# Exercise inputs:
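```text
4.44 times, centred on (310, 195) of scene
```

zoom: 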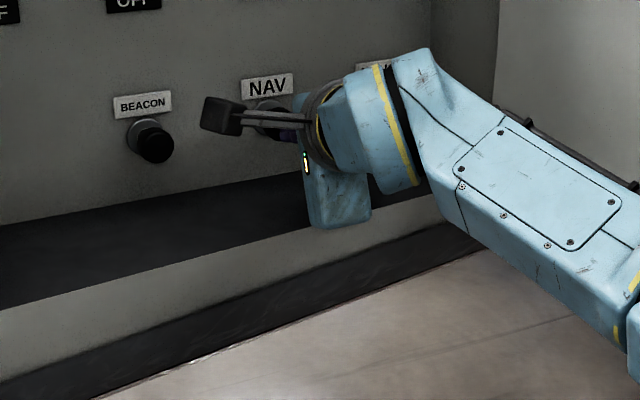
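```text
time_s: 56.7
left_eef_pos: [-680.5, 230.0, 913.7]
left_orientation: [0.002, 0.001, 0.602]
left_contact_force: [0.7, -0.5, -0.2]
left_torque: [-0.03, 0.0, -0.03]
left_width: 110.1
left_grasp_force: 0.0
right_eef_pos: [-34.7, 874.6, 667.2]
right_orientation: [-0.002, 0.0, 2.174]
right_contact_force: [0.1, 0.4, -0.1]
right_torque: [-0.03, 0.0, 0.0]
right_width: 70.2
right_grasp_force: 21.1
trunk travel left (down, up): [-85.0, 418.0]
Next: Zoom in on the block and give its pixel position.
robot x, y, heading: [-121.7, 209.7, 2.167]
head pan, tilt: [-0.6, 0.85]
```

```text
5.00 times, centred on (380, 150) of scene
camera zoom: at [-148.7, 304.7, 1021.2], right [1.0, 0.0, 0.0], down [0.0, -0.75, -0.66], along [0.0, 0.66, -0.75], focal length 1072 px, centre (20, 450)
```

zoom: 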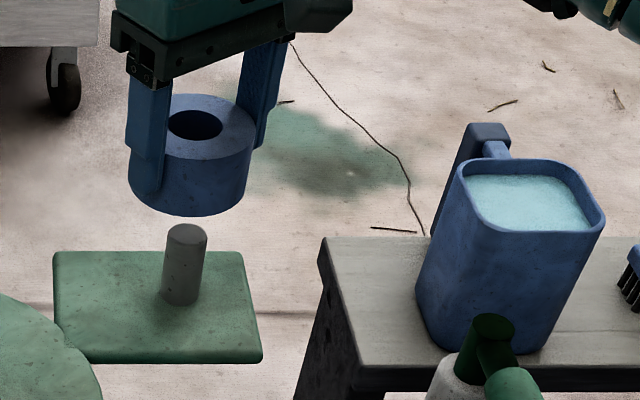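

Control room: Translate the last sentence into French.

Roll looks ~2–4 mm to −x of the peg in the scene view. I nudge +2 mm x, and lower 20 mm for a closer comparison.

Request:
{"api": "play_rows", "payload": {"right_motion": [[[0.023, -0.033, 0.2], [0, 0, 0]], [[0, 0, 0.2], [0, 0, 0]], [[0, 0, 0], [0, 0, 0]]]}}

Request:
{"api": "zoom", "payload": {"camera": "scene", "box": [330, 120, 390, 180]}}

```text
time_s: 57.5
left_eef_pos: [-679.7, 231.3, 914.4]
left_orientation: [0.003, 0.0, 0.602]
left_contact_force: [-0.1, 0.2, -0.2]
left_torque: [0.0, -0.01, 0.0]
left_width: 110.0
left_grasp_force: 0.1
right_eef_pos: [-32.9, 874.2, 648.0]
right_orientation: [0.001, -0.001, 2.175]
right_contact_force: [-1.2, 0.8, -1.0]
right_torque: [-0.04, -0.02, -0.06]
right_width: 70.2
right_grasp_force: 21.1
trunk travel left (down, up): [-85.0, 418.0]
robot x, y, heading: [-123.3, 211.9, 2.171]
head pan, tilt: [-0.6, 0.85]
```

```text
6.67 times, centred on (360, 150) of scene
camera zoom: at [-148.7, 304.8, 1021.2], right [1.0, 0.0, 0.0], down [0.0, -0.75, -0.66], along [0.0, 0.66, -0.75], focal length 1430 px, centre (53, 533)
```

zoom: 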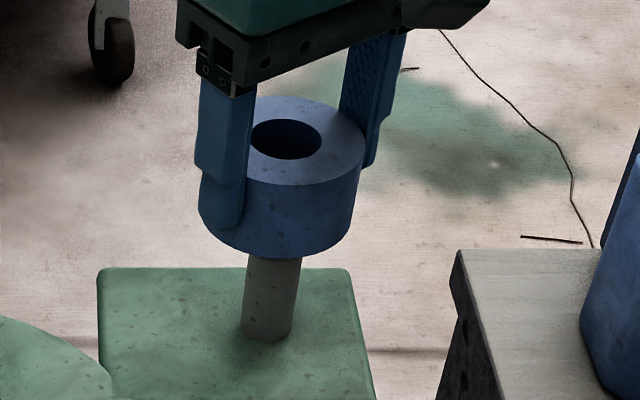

# Exercise requirements:
Write out the whole listing again, exactly, with no pictures. The answer is a JSON array that holds each line as a string and skips blank lines.

# Response:
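[
  "```text",
  "4.44 times, centred on (310, 195) of scene",
  "```",
  "zoom: ",
  "```text",
  "time_s: 56.7",
  "left_eef_pos: [-680.5, 230.0, 913.7]",
  "left_orientation: [0.002, 0.001, 0.602]",
  "left_contact_force: [0.7, -0.5, -0.2]",
  "left_torque: [-0.03, 0.0, -0.03]",
  "left_width: 110.1",
  "left_grasp_force: 0.0",
  "right_eef_pos: [-34.7, 874.6, 667.2]",
  "right_orientation: [-0.002, 0.0, 2.174]",
  "right_contact_force: [0.1, 0.4, -0.1]",
  "right_torque: [-0.03, 0.0, 0.0]",
  "right_width: 70.2",
  "right_grasp_force: 21.1",
  "trunk travel left (down, up): [-85.0, 418.0]",
  "Next: Zoom in on the block and give its pixel position.",
  "robot x, y, heading: [-121.7, 209.7, 2.167]",
  "head pan, tilt: [-0.6, 0.85]",
  "```",
  "```text",
  "5.00 times, centred on (380, 150) of scene",
  "camera zoom: at [-148.7, 304.7, 1021.2], right [1.0, 0.0, 0.0], down [0.0, -0.75, -0.66], along [0.0, 0.66, -0.75], focal length 1072 px, centre (20, 450)",
  "```",
  "zoom: ",
  "Control room: Translate the last sentence into French.",
  "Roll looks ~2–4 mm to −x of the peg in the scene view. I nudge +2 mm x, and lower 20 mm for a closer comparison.",
  "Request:",
  "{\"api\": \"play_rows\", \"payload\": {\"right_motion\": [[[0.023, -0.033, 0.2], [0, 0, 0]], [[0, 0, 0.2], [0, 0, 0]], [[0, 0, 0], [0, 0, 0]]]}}",
  "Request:",
  "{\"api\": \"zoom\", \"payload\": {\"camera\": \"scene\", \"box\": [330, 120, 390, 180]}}",
  "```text",
  "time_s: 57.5",
  "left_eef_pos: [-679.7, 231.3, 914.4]",
  "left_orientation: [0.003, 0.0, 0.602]",
  "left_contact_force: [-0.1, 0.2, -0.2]",
  "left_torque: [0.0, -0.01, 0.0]",
  "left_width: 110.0",
  "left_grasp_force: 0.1",
  "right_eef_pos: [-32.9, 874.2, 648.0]",
  "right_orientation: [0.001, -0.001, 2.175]",
  "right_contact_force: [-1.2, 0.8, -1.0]",
  "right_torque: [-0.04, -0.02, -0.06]",
  "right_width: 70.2",
  "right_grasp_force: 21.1",
  "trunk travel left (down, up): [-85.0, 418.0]",
  "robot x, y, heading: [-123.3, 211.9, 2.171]",
  "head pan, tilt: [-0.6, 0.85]",
  "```",
  "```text",
  "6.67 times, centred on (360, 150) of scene",
  "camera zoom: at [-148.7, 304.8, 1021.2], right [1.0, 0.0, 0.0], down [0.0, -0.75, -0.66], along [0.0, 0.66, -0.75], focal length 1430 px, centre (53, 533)",
  "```",
  "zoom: "
]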